Wie sieht Ihrer Meinung nach das Wohnmodell der Zukunft aus in Deutschland?
André Heid: Dass sich etwas ändern muss, ist allen klar. Wie wir Menschen müssen auch unsere Wohnungen mit der Zeit gehen. Strikte Verbote und Eingriffe in die individuelle Selbstbestimmung sind dabei jedoch nicht der richtige Weg. Vielmehr muss im Neubau ein größerer Fokus auf moderne Wohnbaukonzepte in größerer Vielfalt gelegt werden.
Nachhaltigkeit lautet hier das Gebot der Stunde! Themen wie Cradle-to-cradle oder auch erhöhte Gebäuderesilienz – also die Möglichkeit, die Lebensdauer von Gebäuden durch leichte Umnutzbarkeit zu erhöhen – müssen daher mehr berücksichtigt werden. Gerade in diesen Bereichen muss die Politik in Deutschland Lösungsansätze bieten. Und das geschieht nicht durch das Verbot von bestimmten Wohnkonzepten. Ganz im Gegenteil, die hohe Regulierungsdichte verschlimmert weitenteils nur die Probleme, treibt die Preise in die Höhe und trägt nicht zur Entlastung des Wohnungsmarktes bei.
Mal angenommen, modernisierte Plattenbauwohnungen werden zum Standard. Hätte dies nicht, bezogen auf den Mietpreis, positive Auswirkungen für Bewohner?
André Heid: Wie vorhin schon angesprochen, kann nicht davon ausgegangen werden, dass solche Wohnungen zum Standard werden. Betrachtet man jedoch einzig und allein den Faktor der Mietpreisentwicklung, ist das Argument natürlich nicht ganz von der Hand zu weisen. Sofern die Fläche pro Person sinkt, ist das Kalkül also erst einmal richtig.

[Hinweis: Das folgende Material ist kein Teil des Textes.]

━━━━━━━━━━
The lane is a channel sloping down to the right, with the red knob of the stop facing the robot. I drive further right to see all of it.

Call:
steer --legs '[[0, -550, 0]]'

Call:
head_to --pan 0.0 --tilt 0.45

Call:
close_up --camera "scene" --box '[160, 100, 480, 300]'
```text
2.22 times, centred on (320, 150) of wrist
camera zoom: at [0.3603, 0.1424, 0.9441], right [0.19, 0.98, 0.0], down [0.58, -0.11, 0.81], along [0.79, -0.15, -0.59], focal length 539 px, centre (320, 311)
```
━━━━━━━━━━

Diese Sichtweise wäre jedoch eindimensional. Gerade in Ballungszentren steigt die Anzahl der Haushalte rasant. Insbesondere der Trend hin zu Singlehaushalten ist dabei ein treibender Faktor. Gesamtgesellschaftliche Trends wie dieser würden den Effekt der sinkenden Mieten also schnell verpuffen lassen.